WHAT IS BEING ASKED >> The required output is a single number: how many lines of the material contain the string "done".

COLLECTED MATERIAL >>
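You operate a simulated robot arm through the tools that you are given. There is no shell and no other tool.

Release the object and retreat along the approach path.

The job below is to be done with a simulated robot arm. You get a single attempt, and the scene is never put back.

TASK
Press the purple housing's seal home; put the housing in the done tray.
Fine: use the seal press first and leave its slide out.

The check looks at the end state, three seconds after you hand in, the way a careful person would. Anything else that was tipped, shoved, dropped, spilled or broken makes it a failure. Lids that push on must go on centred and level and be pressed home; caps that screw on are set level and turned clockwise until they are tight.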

RESULT OF THE EXERCISE >> 2